**DATASET EXTRACT:**

========================================================================

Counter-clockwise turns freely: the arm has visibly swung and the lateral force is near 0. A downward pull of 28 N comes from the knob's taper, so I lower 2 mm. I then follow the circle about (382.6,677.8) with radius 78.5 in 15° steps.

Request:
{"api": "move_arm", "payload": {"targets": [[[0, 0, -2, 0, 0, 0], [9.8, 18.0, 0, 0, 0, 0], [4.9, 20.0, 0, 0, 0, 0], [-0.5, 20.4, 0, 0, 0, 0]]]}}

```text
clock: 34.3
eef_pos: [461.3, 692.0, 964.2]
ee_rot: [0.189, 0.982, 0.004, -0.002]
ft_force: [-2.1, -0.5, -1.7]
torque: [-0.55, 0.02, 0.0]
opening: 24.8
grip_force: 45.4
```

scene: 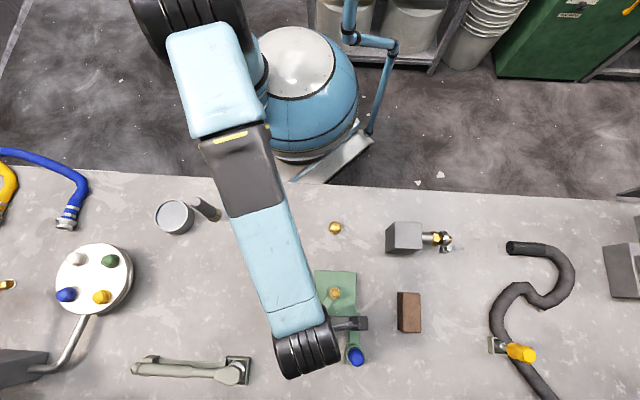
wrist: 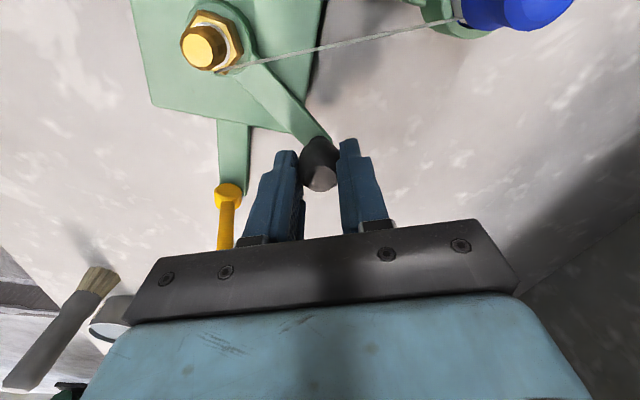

========================================================================

**PASSAGE TO READ:**
Calvin Coolidge, who had taken over the Presidency since the sudden death of Warren Harding in 1923, was handily reelected in 1924. His Vice-President, Charles G. Dawes, was the son of Civil War veteran and Gettysburg combatant Rufus Dawes. The two men worked to bring financial security to the nation after the debt incurred from the recent war. Vice President Dawes received the Nobel Peace Prize in 1925, in fact, for his aid in helping Germany to manage the daunting reparations they incurred from the Treaty of Versailles after World War I.1

           

In 1925, Germany suffered great financial setbacks due to the previous war. Riots and unrest occurred, including a former combatant from the Kaiser’s army named Adolf Hitler. Having attempted a government coup in 1923, Hitler, who was the leader of the new Nazi party, was arrested and imprisoned. While behind bars, he wrote the book Mein Kampf (My Fight). In 1925 he was out of prison and the first volume of his book was published to great acclaim in Germany. He worked tirelessly to unite his party, and voiced a promise of prosperity. He averred that he also wanted peace – a declaration that even then was a blatant deception.2

           

While debt soared across the Atlantic, the people of Europe heeded more drastic leaders for their post-war situations, in addition to the notorious Hitler. In Italy, the dictator Benito Mussolini rose to power in 1925.  In the Union of Soviet Socialists Republic (the USSR), Joseph Stalin became the new Secretary General of the Communist Party and the leader of that large Euro-Asian nation. He replaced Vladimir Lenin, who had died in 1924.3

           

In the summer of 1925, Dwight D. Eisenhower left Panama, where he had been stationed for two years, to enter command school in Leavenworth, Kansas. He doubled down on his studies – knowing he had only a year to complete the course that normally took much longer. He would graduate first in his class in 1926.4

           

That same year Nellie Taylor Ross became the first female governor of the United States. She was the widow of the governor of Wyoming, and was elected to the office in his place. She served for just one year, and was not reelected in 1926.5

           

Other newsworthy events that took place in 1925 included an earthquake in Santa Barbara, California, and deadly tornadoes that destroyed the tri-state area of northeastern Missouri, southern Illinois and southern Indiana. Nearly seven hundred people were killed by the tornadoes, with over two thousand injured.6

           

During the summer of 1925, the days of the Battle of Gettysburg that had occurred in 1863 matched those days sixty-two years later: Wednesday, Thursday, and Friday. Independence Day fell on Saturday that year – just as it had in 1863.

========================================================================

**REQUIRED TASKS:**
- A) Transcribe the passage to read beginning at "Other newsworthy events". Stop after "had in 1863.".
- B) Extend the passage to read, starting right after its last sentence.

**FINAL ANSWERS:**
- A)
Other newsworthy events that took place in 1925 included an earthquake in Santa Barbara, California, and deadly tornadoes that destroyed the tri-state area of northeastern Missouri, southern Illinois and southern Indiana. Nearly seven hundred people were killed by the tornadoes, with over two thousand injured.6

           

During the summer of 1925, the days of the Battle of Gettysburg that had occurred in 1863 matched those days sixty-two years later: Wednesday, Thursday, and Friday. Independence Day fell on Saturday that year – just as it had in 1863.

- B)
           

In Gettysburg, baseball great Eddie Plank had retired from professional baseball, and spent the year helping his brother, Ira, coach Gettysburg College’s baseball team. He and Ira planned to open a garage in Gettysburg on the site of their father’s old store. And, while the legendary pitcher had retired from professional sports, he still played for the Bethlehem Steel League – and was their star pitcher. A left-handed “southpaw” pitcher, Plank was nicknamed “the Grim Reaper” as his pitches were often no-hitters. One hundred years ago, he lived on Carlisle Street in Gettysburg with his wife, and their son, Eddie Jr.7

           

In 1925, the Majestic Theater opened in Gettysburg, and celebrates its centennial this year. That same year was an enormous one for the silver screen. Films like Phantom of the Opera and Rin Tin Tin were among the favorites of 1925.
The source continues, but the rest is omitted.